• Monday is calm data-wise, the US new home sales print in the limelight today
  • OPEC is expected to extend its output cuts for the whole 2018 this week
  • Inflation data and other prints from the US economy could prop up the USD

It’s going to be a slow start to the week given that today’s calendar is rather empty. We’ve got only one release on the agenda – the US new home sales for October – and it won’t be a market mover. However, investors should closely track developments on cryptocurrency market as Bitcoin nears $10,000 handle. The rest of the week seems to be more interesting given OPEC meeting and a string of US data which may decide on USD strength. 

3:00 pm BST – US, new home sales data. The US housing market has been resilient despite a few interest rate increases which underscores a good shape of the US households. The prices are more or less steady and the volume comes back to normal after disruptions caused by hurricanes. The street calls for a decline of 6.3% m/m after a surge of 18.9% m/m in September. 
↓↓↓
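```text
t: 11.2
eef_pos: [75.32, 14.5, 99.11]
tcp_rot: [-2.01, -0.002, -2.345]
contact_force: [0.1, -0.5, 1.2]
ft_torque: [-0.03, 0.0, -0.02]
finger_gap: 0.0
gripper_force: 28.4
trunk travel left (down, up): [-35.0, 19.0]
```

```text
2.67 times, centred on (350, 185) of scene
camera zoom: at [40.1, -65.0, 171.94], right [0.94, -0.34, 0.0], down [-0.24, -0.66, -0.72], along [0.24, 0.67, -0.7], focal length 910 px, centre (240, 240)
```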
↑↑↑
What to watch beyond Monday?

The OPEC meeting (Thursday)

A year ago the OPEC introduced a limit on output for its members and associated countries in a response to reeling prices that threatened not only public finances but even social unrest in many producing countries. Officially the aim was not to affect prices but to balance the market. While a balancing is still taking place, impact on prices has been a success for the Cartel as these expanded by 20% over the course of past 12 months and more than 10% over the past 3 months alone. The OPEC is expected to prolong the deal until the end of 2018 but keep in mind that some of the good news could have been already discounted. For example, a level of non-commercial positioning on oil is close to all-time highs. Affected markets: OIL, OIL.WTI 

Inflation data in the US (Thursday, 1:30 pm BST)  

The minutes from the last FOMC meeting revealed that some members are increasingly concerned about inflation even though the economy in the US is doing great. Despite the CPI inflation running around 2%, the Fed targets a different inflation measure, the PCE. A headline PCE inflation was at 1.6% in September and a core at just 1.3%, way off the 2% target. Many members at the Fed may want to see these numbers moving up if they are about to back more interest rate hikes. Affected markets: EURUSD, Gold

Payrolls and GDP data in Canada (Friday, 1:30 pm BST)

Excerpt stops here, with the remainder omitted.